05-07-2003, 09:41 PM
i would replace every single one of those shrubs without a question asked. Heat and cold are covered under ANY guarantee.

05-07-2003, 10:17 PM
I agrree that heat and cold are not acts of god, but if they were not properly cared for during the heat (watering), it shouldn't be covered. You have to make the decision. It would be good business to repace them however.

05-07-2003, 11:02 PM
gv ... if you can prove or even want to try and prove that they didn't water then perhaps you would have a case.
I've run into this many times ... customer says they watered and your pretty darn sure they didn't ...what are you going to do? You have to be professional and replace the plants ... if planted properly and specific care instructions were given and you still have your doubts that the customer is going to care for them then do a few drive by checks and hopefully you can prevent it.

05-08-2003, 04:00 PM
plants were NOT watered for the first 3 days. i know this because i watered them after instalation, i returned 3 days later to check everything out, and they were wilted and looking very bad. i contacted client to tell them i again watered, and they need to be watered daily. she said she was going out"this weekend" to purchase sprinklers and so on so she could water. i returned several days later, and everything was set up nicely(hoses etc.) im satisfied that at this point they began to be properly watered. but , rain, heat, snow, not acts of god??? i know one thing for sure, i didnt make it snow, or make it be 105 degrees for 3 months straight. now, if it wasnt me, or god, was it one of you?

05-08-2003, 08:02 PM
Bobby ..what do you want from us? You asked ..we gave our opinion ... anything short of an event that their own insurance would cover (tornado ..something like that) then I would replace the shrubs.

05-08-2003, 08:44 PM
I don't think you get it, plants die for some reason, But it's your reputation on line. You replace them! If you where really worried about them you should have waited untill fall to install them. Moving plant material during the heat of summer means there are more chances of you losing them.

05-08-2003, 10:41 PM
I believe you are getting these types of responses because maybe with these guys the guarantee is already added into the price to the customer incase the plant(s) need replaced.
Did you add this guarantee into your cost? If you did, then you wouldn't have to be asking this question I guess.
Never count on the customer to water.

Randy Scott
05-08-2003, 10:58 PM
Originally posted by bobbygedd
planted about 45 peices of shrubbery last july(that was my first mistake, we had a very bad heat wave here for months)

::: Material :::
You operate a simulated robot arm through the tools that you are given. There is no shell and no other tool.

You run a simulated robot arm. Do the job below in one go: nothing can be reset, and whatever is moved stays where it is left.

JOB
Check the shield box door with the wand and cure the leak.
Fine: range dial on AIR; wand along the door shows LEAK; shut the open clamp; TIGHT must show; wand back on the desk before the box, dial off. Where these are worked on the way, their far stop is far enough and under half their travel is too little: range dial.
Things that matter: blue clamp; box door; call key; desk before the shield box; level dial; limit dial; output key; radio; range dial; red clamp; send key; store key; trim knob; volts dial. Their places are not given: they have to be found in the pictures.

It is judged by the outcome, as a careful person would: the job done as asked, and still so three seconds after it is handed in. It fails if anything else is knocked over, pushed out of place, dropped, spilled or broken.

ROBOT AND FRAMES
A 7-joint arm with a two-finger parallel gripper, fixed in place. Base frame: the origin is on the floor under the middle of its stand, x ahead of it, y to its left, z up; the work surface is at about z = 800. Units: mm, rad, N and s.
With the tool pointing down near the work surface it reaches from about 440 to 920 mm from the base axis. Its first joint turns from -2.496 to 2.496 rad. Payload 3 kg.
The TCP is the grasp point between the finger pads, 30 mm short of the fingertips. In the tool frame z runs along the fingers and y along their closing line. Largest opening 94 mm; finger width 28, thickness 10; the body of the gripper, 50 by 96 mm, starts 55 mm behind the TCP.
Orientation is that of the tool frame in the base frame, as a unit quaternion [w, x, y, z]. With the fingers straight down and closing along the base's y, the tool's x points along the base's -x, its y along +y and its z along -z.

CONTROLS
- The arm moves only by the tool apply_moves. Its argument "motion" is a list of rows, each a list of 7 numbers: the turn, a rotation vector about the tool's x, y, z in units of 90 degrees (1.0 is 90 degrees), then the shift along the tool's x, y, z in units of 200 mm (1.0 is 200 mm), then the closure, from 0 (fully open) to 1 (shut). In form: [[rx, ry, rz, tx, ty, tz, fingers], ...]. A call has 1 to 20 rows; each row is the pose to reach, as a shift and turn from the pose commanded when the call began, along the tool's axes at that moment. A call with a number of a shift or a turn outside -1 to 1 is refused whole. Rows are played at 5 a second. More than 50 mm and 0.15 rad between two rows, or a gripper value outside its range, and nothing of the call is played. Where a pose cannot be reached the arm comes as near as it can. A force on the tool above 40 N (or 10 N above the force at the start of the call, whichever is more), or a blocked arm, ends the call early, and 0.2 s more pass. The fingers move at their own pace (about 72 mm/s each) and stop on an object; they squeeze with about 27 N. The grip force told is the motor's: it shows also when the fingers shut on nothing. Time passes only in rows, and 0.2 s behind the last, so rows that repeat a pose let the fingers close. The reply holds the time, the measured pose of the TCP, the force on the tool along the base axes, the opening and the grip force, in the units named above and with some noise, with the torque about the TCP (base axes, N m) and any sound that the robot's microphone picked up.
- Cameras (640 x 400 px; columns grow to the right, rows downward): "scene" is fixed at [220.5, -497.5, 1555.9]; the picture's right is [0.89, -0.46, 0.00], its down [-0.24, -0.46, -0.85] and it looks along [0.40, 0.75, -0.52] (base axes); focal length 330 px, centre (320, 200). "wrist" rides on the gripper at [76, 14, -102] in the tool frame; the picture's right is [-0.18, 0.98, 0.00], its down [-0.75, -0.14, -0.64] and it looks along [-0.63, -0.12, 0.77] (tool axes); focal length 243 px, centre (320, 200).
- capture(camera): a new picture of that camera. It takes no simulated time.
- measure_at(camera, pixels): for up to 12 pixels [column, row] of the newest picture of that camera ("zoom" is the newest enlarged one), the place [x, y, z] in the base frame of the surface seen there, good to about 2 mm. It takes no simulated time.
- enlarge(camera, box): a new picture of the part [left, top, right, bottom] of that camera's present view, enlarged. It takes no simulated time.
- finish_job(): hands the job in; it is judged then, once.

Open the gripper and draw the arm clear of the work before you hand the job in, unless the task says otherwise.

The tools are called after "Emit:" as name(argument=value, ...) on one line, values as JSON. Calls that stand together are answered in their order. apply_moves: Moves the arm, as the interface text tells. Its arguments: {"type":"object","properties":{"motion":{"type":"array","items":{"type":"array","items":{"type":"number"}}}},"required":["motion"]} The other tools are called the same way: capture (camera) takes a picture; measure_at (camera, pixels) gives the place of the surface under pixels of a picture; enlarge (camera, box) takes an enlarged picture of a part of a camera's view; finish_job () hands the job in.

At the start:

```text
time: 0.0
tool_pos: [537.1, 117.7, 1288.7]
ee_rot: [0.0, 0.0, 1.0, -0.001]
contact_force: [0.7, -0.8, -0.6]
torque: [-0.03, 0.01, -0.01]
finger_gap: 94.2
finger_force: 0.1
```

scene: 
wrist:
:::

she wants me to also replace the arbs, which i kind of feel im not responsible for, they looked great in november. perhaps the rough winter we had here killed them? question is, would u guys replace the arbs also?

How would YOU want to be handled if YOU were the consumer with all the dead plants? What do YOU think would be fair if you spent all that money and now everything is dead? When you answer this, you will know what you need to do.

MD Land Management
05-08-2003, 11:57 PM
Replace everyone of them I know if i payed all that money I would want my plants to last and If the client doesn't like to water then My company sells a system for about 60 bucks to the client A water timer, and Soaker hoses and/or gator bags if there is only a single tree/ shrub we haven't had any plants die on us since, knock on wood. All of our clients were extremely statisfied and I suggest you guys to use a similar method. Good luck. BUt always remember one mad customer will tell 10 of their friends not to call you!!!

MD Landscape Management
Cherry Hill, NJ

Green in Idaho
05-09-2003, 02:15 AM

Price of 15 arb is small compared to the value of satisfied customers.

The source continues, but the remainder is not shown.